BNP Paribas, the France-based international bank, will be liable to pay a former employee/banker — who was fired by the Bank following a newspaper report alleging that the employee demanded sexual favours from a female colleague — $327,300 in damages!
The case of misbehaviour at the workplace actually took place way back in 2012. At the time, the said banker / the accused, Aurelien Gressier, was given a warning by the Bank and let go.
It was only in 2017, during the #Me Too movement that the incident came to light in public, when it was reported by a French newspaper. Post this public revelation, the Bank had to take action and fired Gressier.
However, a judgement of the Paris Court of Appeal said that this U-turn act of the Bank came a tad late, when the #MeToo Movement was at its peak. The court ruled that this delayed action violated French Disciplinary Rule.
“The behaviour that took place in 2012 already gave rise to discipline and can’t be further punished,” wrote the judges. The court further directed that the Bank pay 300,000 euros ($327,300) to make up for the unfair termination.

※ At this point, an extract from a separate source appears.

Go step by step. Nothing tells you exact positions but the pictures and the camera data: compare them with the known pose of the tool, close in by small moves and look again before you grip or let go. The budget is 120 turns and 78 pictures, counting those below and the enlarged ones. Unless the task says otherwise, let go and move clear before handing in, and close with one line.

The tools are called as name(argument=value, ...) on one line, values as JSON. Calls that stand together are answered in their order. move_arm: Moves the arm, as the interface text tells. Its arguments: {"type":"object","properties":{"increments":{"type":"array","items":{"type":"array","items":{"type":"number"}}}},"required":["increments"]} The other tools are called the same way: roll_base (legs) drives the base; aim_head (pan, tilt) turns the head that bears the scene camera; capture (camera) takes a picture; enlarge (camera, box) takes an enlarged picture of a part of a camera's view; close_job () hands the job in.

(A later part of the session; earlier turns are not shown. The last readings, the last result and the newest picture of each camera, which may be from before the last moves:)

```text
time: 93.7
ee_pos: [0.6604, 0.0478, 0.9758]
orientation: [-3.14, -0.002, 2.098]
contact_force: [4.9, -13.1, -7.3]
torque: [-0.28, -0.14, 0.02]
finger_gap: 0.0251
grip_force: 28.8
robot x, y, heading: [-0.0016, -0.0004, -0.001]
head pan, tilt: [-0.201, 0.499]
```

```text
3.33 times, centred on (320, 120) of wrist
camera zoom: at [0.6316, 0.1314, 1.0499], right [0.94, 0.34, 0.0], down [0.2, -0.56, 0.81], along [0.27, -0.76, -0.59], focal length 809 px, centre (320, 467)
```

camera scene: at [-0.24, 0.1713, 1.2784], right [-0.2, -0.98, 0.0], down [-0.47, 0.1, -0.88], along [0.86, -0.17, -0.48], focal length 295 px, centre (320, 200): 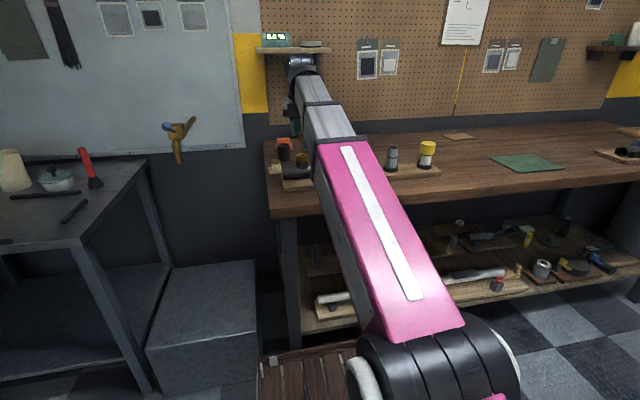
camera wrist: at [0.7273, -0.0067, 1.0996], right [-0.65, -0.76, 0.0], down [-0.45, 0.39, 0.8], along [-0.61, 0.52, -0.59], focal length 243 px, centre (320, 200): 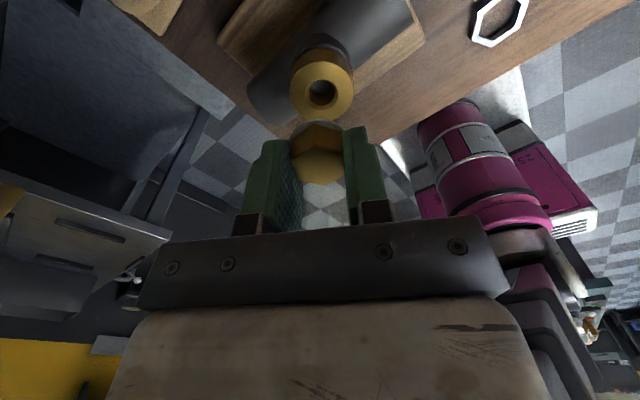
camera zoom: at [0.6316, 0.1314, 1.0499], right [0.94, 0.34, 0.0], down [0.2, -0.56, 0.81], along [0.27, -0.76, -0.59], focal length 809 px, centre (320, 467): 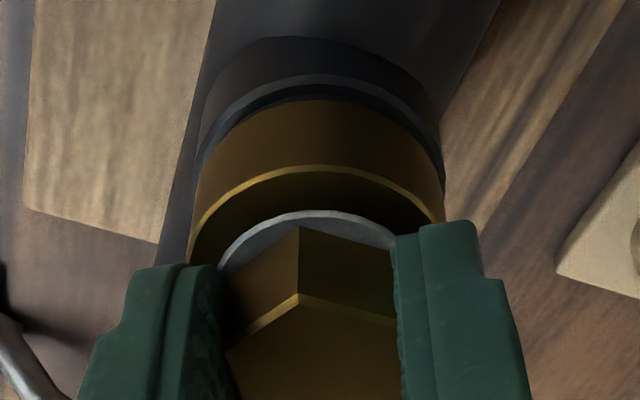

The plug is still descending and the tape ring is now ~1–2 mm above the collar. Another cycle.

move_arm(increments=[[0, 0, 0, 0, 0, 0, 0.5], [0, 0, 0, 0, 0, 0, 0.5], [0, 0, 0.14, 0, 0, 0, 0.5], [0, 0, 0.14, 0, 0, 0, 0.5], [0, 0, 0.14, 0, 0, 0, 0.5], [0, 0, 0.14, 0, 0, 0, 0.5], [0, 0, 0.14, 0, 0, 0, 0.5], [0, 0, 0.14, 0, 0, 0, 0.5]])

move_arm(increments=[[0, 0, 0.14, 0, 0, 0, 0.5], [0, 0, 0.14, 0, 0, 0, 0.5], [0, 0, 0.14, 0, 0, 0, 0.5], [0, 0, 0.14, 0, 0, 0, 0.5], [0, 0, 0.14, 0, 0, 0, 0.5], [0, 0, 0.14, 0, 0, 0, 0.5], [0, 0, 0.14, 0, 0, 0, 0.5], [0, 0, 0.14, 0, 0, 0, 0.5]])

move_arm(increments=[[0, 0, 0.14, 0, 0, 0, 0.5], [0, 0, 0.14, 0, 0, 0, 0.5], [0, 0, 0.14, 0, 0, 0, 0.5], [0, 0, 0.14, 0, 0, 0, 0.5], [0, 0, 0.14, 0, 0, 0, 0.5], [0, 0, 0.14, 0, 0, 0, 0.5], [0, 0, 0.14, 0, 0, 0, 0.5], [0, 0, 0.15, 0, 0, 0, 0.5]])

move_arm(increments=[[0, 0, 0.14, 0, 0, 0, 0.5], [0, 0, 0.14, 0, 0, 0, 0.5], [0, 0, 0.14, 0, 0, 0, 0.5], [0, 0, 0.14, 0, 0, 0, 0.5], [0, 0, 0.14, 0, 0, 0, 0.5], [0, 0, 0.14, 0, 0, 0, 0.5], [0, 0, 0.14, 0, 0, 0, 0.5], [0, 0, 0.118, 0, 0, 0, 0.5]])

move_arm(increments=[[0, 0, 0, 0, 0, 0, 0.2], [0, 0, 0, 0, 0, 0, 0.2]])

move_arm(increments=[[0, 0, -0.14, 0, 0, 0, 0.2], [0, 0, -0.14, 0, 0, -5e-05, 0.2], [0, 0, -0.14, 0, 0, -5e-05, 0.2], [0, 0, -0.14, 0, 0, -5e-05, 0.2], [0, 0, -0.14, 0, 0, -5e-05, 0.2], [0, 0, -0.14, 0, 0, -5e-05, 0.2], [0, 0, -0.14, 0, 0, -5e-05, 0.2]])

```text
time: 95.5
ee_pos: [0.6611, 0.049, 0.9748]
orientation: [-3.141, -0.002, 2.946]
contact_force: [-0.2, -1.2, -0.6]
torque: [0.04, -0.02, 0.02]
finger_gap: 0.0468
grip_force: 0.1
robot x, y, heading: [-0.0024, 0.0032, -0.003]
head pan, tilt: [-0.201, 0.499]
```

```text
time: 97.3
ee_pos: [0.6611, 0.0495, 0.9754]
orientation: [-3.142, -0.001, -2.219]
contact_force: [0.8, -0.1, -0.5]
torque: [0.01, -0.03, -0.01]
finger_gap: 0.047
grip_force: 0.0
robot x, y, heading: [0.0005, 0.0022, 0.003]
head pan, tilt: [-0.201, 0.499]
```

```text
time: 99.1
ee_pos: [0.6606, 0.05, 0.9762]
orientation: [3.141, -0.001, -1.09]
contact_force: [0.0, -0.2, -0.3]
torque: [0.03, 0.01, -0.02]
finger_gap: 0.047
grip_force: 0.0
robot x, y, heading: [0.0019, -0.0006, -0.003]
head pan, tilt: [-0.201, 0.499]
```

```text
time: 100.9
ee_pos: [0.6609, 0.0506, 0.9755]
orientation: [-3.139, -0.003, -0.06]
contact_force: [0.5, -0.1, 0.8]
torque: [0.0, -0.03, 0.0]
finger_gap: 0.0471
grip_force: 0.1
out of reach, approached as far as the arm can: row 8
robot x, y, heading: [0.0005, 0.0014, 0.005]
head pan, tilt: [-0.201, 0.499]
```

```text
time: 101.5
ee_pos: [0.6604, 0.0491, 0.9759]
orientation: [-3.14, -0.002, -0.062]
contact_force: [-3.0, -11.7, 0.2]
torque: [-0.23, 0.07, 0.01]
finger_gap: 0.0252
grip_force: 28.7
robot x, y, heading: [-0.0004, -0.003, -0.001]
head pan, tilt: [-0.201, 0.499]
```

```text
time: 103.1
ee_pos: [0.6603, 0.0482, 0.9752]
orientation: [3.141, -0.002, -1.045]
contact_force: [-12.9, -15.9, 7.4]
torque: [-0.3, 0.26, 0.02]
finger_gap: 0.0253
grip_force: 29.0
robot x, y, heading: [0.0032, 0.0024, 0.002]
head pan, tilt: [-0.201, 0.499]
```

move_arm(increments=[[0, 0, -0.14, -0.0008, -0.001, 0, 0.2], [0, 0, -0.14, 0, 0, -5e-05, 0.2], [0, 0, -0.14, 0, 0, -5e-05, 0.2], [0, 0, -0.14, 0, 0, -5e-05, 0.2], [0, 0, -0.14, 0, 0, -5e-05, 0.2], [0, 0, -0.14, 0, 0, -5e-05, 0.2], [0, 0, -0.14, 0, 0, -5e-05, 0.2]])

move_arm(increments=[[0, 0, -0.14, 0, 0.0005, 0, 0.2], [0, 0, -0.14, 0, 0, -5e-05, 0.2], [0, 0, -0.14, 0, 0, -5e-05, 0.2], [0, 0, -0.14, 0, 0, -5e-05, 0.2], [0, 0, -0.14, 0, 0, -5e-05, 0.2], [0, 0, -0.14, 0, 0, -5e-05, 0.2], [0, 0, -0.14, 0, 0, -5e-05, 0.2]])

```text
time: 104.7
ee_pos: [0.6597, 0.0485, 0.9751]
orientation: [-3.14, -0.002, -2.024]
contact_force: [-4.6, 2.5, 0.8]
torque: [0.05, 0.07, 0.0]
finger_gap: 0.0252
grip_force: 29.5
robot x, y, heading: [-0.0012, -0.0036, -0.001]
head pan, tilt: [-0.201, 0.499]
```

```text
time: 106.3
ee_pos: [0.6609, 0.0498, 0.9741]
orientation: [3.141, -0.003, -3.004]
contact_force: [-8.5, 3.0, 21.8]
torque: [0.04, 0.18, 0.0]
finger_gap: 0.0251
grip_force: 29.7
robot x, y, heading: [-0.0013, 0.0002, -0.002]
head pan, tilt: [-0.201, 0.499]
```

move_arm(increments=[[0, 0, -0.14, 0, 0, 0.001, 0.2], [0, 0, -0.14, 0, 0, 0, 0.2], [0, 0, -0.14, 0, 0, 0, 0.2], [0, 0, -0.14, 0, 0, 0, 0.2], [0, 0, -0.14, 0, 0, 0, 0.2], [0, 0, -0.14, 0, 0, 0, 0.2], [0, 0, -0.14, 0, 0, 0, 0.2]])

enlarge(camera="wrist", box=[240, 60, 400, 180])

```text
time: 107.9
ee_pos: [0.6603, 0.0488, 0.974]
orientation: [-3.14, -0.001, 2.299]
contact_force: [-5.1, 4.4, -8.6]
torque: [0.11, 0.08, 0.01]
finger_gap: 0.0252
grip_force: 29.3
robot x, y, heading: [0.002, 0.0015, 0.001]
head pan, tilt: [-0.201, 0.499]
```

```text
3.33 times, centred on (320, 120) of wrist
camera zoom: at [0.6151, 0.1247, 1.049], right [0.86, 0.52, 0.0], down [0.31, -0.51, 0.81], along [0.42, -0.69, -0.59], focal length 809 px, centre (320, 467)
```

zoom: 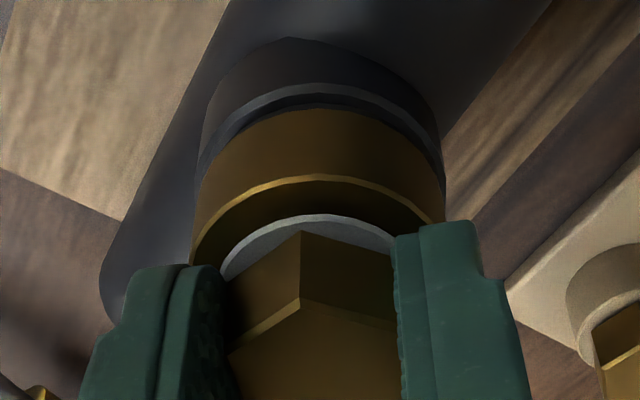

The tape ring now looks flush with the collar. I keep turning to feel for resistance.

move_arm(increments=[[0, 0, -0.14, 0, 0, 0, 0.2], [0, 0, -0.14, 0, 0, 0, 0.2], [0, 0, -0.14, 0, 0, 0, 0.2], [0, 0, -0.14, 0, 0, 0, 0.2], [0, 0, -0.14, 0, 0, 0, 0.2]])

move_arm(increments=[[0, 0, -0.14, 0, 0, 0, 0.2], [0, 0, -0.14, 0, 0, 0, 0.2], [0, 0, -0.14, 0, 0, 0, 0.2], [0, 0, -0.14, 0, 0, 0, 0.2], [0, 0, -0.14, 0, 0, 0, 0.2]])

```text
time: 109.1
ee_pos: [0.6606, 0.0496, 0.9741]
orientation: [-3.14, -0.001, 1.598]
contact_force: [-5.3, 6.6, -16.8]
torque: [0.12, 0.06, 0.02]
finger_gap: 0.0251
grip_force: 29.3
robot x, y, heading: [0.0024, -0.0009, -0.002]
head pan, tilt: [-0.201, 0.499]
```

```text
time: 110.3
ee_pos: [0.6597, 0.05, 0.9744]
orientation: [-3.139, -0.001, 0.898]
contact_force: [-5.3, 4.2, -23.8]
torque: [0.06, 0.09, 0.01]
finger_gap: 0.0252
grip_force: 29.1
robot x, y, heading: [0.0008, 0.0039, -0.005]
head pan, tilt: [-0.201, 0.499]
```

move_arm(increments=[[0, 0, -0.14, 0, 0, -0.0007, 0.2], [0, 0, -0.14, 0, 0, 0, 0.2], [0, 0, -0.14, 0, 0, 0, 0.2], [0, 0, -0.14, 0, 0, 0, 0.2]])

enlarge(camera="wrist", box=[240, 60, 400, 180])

The 2017 article, which appeared in Liberation, a French daily, reported that in one of the instances, Gressier barged into the cabin of the woman employee and demanded sex. Another instance mentioned that in one of the meetings, Gressier passed inappropriate remarks about the woman’s employee’s attire and touched her inappropriately.

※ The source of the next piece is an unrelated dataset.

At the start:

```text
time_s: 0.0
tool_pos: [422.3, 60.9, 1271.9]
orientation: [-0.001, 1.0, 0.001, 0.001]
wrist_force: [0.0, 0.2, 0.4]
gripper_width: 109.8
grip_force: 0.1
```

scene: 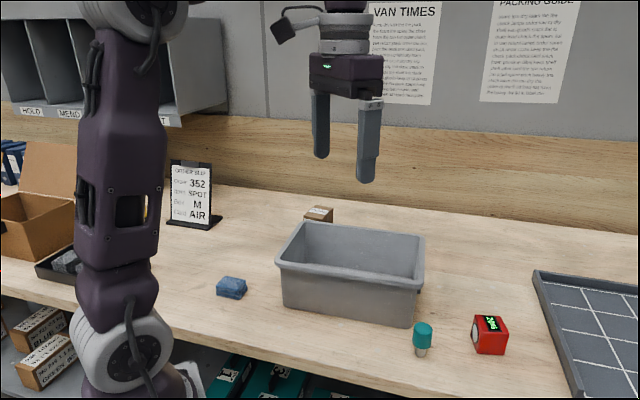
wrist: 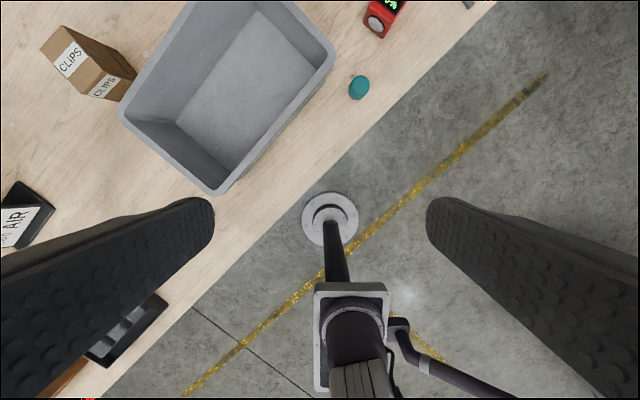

Shortly after this incident, the concerned woman employee reported this to the HR department and was assured that strict action would be taken against Gressier and that his career would be destroyed.
However, no action was taken. Instead, Gressier was let go with just a warning and later, was also promoted to the position of managing director of Singapore.
Post publishing of this article, another woman employed at the Bank came forward saying that Gressier had misbehaved with her too in one of the Company’s parties.
This is not the first time that the Bank has found itself entangled in controversies questioning its workplace culture. In a recent ruling in London, BNP had to cough up two million pounds ($2.6 million) to a woman employee, who sued the Bank for gender pay gap.